> EXERCISE TASKS:
- A) Give the stretch of the text extract that starts with "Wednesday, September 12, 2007" and ends with "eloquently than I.", unchanged.
- B) Supply the part of the text extract that comes after its last sentence.

> TEXT EXTRACT:
^^^^

Wednesday, September 12, 2007

Ned's "List"

I don't blog explicitly on the subject of September 11th, and haven't done any anniversary posts. I'm aware that there are plenty of people who have more to say and can say it more eloquently than I.

One of those people is Texas born, Louisiana-New Mexico-Texas-raised New York-based (25 years and counting) musician/writer Ned Sublette, who started what eventually became "nedslist," as means to let friends around the world that he and his family were "okay." People started forwarding his posts to friends and the next thing you know strangers were writing him asking to be put on his "list" (I met him at a concert and asked to be added). It's not a blog, it's- well, it's nedslist. And on this September 11, Sublette wrote a meditative and quite moving, and at some points polemic, post about it being the sixth anniversary of the inception of this list. So I don't forget it, I wanted to repost it here.

From Ned Sublette's Nedslist
"September 11 again"

every year i recall that this list began on september 11, 2001, as a way of letting our far-flung friends know we were okay. as i sent out dispatches, i started getting e-mail from people i didn't know asking to be on "the list." it grew. it's still not very big. it didn't get named until this year.

so today is this list's somber sixth birthday.

it's not a blog. i don't want to find all these posts on google. it's more like a lifeline, a way of staying in touch. this is just me, talking to friends, some of whom i don't know, and passing on information that might be interesting or useful.

i've been reading greil marcus's "the shape of things to come," in which, after quoting steve erickson: "a dream is a memory of the future," he describes writer david thomson's visit to a class marcus was teaching:

"'I know exactly when film noir began,' Thomson said weirdly. And he went on to recount, for a class of students born in the early 1980s, the impact of the assassination of President John F. Kennedy on 22 November 1963.

"He told the story as if it were a relic from another world. He described the shock and disbelief, grief and displacement, that the event produced in England, where Thomson, who is British, then was: 'This man,' he said, as if he did not quite understand what he was about to say, 'this man was loved, you understand -- *loved*, by people who were not even his own.'

"'But that,' he said, 'was not where film noir began.' We were all of us in the seminar room beginning to wonder what in the world Thomson was getting at, but we were also nervious. 'Film noir,' he said, 'began in the basement of a Dallas police station, two days later,' when Jack Ruby shot Lee Harvey Oswald -- when, to make history into genre, a nightclub owner shot and
killed the man arrested for the crime.

"But *wait*, everyone thought -- and the question would have been asked out loud if Thomson had not been moving so fast -- film noir goes back to theearly 1940s; how could it begin in 1963?

"'--and it was *then*,' Thomson said of that moment in the police station, 'that all the paranoia and fear that film noir had been prophesying for twenty years, the sense that our lives are not our own, that forces we cannot see or name are ruling our lives and our destinies -- it was then that everything that film noir had prophesied in America exploded into real life.'

"The assassination of President Kennedy, and then the removal of that event from the realm of what could be known to the realm of mystery, to a realm where one felt what could not be known as a rebuke and an oppression, to a realm where to be a citizen was suddenly to be a party to a conspiracy you could not even be certain existed at all -- all of this was the future film noir had, film by film, betrayal by betrayal, death by death, remembered."

^^^^

> INFORMATION SHOWN:
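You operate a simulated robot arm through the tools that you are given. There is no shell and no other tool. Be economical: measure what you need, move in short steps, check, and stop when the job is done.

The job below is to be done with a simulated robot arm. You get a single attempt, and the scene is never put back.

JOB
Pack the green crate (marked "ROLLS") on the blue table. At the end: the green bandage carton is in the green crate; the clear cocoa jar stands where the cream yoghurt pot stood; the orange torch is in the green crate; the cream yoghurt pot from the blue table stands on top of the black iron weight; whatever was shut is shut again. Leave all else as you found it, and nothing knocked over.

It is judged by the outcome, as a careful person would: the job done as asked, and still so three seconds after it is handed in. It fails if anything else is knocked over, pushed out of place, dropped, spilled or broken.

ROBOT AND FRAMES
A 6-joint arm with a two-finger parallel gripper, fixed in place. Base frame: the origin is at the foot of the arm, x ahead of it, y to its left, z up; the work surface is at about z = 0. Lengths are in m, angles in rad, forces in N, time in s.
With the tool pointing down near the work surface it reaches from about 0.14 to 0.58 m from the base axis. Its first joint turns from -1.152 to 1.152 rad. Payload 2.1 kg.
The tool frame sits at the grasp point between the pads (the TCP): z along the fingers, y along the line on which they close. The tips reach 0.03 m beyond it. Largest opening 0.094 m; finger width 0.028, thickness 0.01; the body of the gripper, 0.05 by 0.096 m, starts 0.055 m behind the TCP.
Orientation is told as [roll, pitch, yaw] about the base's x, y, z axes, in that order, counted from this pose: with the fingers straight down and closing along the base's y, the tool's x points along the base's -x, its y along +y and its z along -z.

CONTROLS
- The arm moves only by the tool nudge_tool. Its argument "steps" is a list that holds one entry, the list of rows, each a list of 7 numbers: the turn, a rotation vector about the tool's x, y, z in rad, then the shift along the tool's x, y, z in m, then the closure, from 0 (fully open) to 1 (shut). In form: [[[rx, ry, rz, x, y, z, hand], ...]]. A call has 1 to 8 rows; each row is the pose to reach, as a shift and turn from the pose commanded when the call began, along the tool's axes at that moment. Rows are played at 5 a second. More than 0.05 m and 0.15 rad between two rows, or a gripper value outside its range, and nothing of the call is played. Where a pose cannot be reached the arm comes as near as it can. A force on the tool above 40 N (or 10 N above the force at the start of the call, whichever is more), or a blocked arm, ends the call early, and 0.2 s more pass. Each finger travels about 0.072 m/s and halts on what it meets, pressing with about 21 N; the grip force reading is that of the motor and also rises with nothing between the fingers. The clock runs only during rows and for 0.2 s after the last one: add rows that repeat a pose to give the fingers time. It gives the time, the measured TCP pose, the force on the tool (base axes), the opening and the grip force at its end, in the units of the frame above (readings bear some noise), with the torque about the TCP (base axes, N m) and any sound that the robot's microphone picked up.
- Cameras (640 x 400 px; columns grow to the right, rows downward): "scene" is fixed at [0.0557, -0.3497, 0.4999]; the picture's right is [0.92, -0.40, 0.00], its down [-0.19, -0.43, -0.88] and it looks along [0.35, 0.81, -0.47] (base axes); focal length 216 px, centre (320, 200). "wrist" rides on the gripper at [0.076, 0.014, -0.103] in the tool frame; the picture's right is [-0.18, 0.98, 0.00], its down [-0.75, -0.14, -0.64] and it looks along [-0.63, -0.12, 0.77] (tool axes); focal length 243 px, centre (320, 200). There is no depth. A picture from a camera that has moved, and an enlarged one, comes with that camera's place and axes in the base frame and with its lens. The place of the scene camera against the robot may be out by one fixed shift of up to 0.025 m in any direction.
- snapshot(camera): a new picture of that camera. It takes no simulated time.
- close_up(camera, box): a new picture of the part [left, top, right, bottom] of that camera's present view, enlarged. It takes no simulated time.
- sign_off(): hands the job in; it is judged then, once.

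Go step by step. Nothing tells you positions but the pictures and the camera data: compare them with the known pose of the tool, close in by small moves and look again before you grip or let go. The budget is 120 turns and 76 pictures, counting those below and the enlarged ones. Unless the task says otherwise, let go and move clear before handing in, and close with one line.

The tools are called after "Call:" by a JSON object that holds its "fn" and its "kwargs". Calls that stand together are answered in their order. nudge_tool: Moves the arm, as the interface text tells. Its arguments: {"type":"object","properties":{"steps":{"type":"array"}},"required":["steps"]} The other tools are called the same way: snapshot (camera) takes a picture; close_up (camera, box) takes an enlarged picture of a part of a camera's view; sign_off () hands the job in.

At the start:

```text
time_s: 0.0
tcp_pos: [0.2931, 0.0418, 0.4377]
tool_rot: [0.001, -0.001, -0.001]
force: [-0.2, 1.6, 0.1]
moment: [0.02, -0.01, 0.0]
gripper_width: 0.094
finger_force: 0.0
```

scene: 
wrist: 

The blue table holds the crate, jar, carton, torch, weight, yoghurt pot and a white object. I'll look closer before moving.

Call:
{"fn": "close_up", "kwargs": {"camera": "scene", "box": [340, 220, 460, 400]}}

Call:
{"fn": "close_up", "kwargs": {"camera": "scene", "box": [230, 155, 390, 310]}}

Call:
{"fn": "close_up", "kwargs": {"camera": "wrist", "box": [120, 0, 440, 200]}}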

^^^^

> RESULTS OF THE TASKS:
- A)
Wednesday, September 12, 2007

Ned's "List"

I don't blog explicitly on the subject of September 11th, and haven't done any anniversary posts. I'm aware that there are plenty of people who have more to say and can say it more eloquently than I.

- B)
september 11 was a memory of the future.

we could go back to the cinematic milestone that was for years celebrated as the ne plus ultra of filmic innovation, d.w. griffith's "the birth of a nation." you remember, the movie that celebrated lynching and black disenfranchisement as cornerstones of our great nation and inspired the rebirth of a bigger and better version of the previously moribund ku klux klan. in a 1915 interview for the new york times sunday magazine, griffith said:

"The time will come, and in less than ten years, when the children in the public schools will be taught practically everything by moving pictures. Certainly they will never be obliged to read history again.

"Imagine a public library of the near future, for instance. There will be long rows of boxes or pillars, properly classified and indexed, of course. At each box a push button and before each box a seat. Suppose you wish to ‘read up’ on a certain episode in Napoleon’s life. Instead of consulting all the authorities, wading laboriously through a host of books, and ending bewildered, without a clear idea of exactly what happened and confused at every point by conflicting opinions about what did happen, you will merely seat yourself at a properly adjusted window, in a scientifically prepared room, press the button, and actually see what happened.

"There will be no opinions expressed. You will merely be present at the making of history. All the work of writing, revising, collating, and reproducing will have been carefully attended to by a corps of recognized experts, and you will have received a vivid and complete expression."

though his time frame was too ambitious, griffith was nothing if not visionary: you will merely be present at the making of history.

september 11 is now a day like the fourth of july. it commemorates, to borrow a phrase from d.w. griffith, the birth of a nation. the consolidation of the united states as a fascist nation.

for years i tried to avoid using the F word, because it has been so debased by its use in pop psychology. i studied whether it might be historically applicable -- not quite, i think, because mussolini's fascism was about the state taking control of the corporations and this is about the corporations becoming the state. but maybe that's mere hair-splitting: the corporate state is the corporate state.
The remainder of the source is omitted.